Update to the OpenADR Specification

Update to the OpenADR Specification


2022 has been an exciting time in the electricity industry with the planned introduction of new dynamic pricing in California, Hawaii and elsewhere, and the OpenADR Alliance has been actively considering how best to continue to support utilities, retailers, and customers, along with its core focus on members. 


A team of experts representing a cross section of the OpenADR community began discussing ideas for improvements to the specification in 2021. The ‘Profile Working Group’ began by collecting high-level concepts and comments and discussing them in a series of teleconferences. 


OpenADR is architected to support interoperability as the standard evolves. In this case, the scope of the proposed changes to the "b" profile was such that a new profile will be required. A task team has been working through a set of industry use cases developed by the Profile Working Group and preparing a proposal that will be reviewed by the entire OpenADR Alliance in the following months.


The impetus for revising OpenADR comes from several considerations. Use cases have changed and some that were originally envisioned as becoming popular have not been widely deployed. A diverse set of modification requests have been collected over the years. Software tools and concepts have evolved over the nearly 10 years since 2.0b was published, including the widespread adoption of RESTful API patterns and the subsequent obsolescence of SOAP-style web services as embodied in 2.0b. 


The overriding goal of the new initiative has been to foster wider and faster adoption of the protocol in order to meet the needs of electrical producers and consumers to lower costs, lessen environmental impacts, and improve overall grid reliability. We have sought to reduce real and perceived complexity, simplify implementation, and improve ‘plug-and-play’ interoperability. This is accomplished in part by updating features that were not optimally defined and removing unused features. At the same time new cases will be addressed such as in-building coordination and microgrid operations. 

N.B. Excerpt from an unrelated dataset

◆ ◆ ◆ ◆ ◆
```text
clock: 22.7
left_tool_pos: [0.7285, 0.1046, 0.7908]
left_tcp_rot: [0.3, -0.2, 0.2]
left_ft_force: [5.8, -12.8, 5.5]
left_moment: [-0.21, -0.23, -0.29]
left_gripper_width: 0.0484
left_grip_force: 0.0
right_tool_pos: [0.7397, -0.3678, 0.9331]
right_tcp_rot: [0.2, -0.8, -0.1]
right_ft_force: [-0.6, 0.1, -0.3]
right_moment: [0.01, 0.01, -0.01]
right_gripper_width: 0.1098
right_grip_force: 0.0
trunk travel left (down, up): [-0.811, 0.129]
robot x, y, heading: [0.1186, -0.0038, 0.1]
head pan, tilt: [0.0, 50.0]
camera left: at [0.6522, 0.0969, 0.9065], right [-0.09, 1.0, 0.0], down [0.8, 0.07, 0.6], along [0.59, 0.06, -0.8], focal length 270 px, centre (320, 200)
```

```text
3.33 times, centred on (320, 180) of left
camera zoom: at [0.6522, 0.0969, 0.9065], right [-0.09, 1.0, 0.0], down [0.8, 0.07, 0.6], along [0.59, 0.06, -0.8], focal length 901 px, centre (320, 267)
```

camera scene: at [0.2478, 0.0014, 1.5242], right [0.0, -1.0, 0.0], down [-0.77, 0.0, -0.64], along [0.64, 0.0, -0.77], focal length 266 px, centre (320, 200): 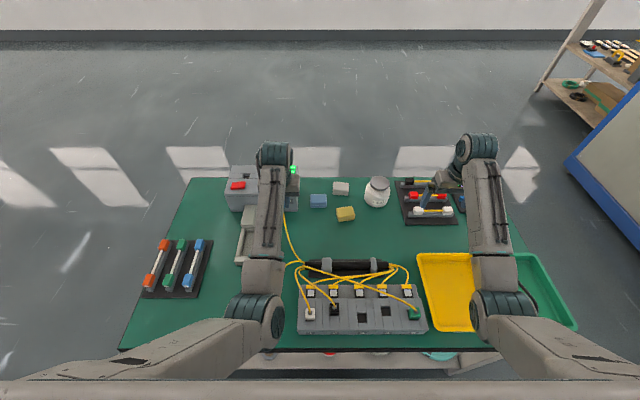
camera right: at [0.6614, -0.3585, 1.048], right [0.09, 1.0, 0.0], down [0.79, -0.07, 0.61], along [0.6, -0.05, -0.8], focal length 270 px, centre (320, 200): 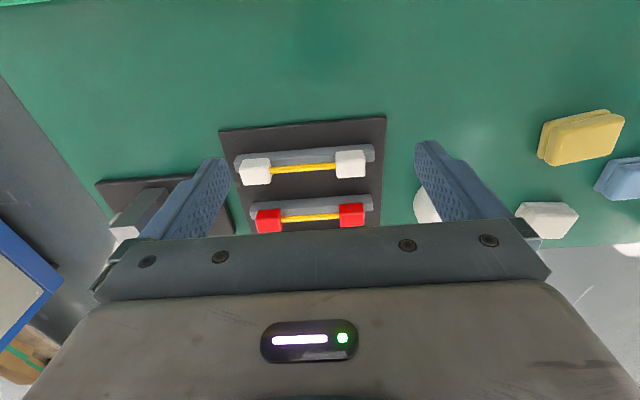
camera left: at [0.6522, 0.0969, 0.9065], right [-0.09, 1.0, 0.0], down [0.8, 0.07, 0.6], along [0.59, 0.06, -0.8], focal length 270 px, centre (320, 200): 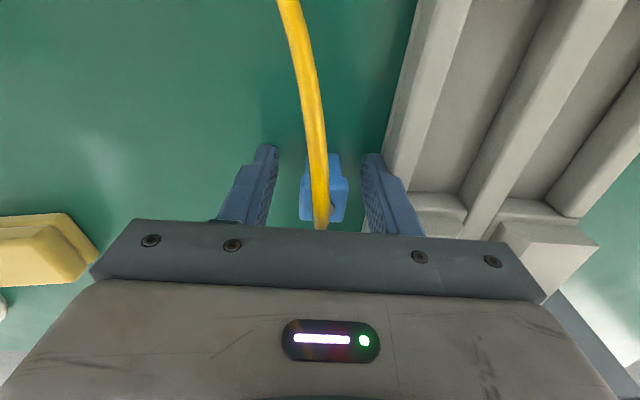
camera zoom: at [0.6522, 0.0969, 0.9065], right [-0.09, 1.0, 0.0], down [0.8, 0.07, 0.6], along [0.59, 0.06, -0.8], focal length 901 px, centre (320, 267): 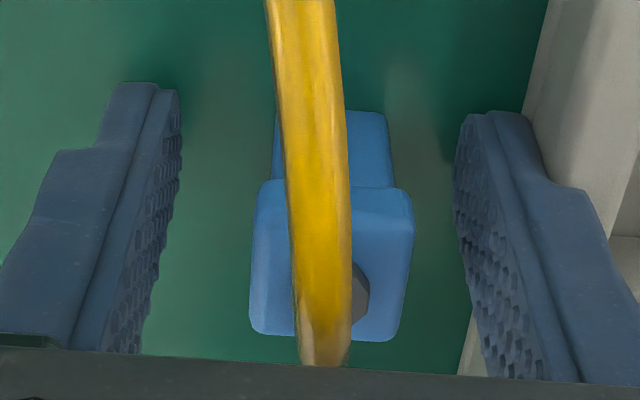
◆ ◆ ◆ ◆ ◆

The security model will be revisited to adopt current IT industry best practices and make onboarding VEN clients more streamlined. 


A goal is to future-proof the specification while maintaining the viability of existing 2.0a and 2.0b implementations. 


The working group has considered a number of topics including enhancements to reporting and events, price metadata, JSON message encoding and RESTful interactions as mentioned above. Topics discussed that may or may not have explicit support in the new version but may be supported implicitly or through other activities include enrollment services, common transactive services, TEMIX, inverters/DER, dynamic capacity management, and price server discovery. 

 

Another aspect that we are exploring is a better alignment with the IEC CIM model.


A modernized, streamlined OpenADR will help utilities and retailers develop DR programs more quickly and encourage a vast number of new VENs, representing a constellation of resources, to participate with minimal friction. 


More details should be forthcoming in 2023, on a TBD schedule.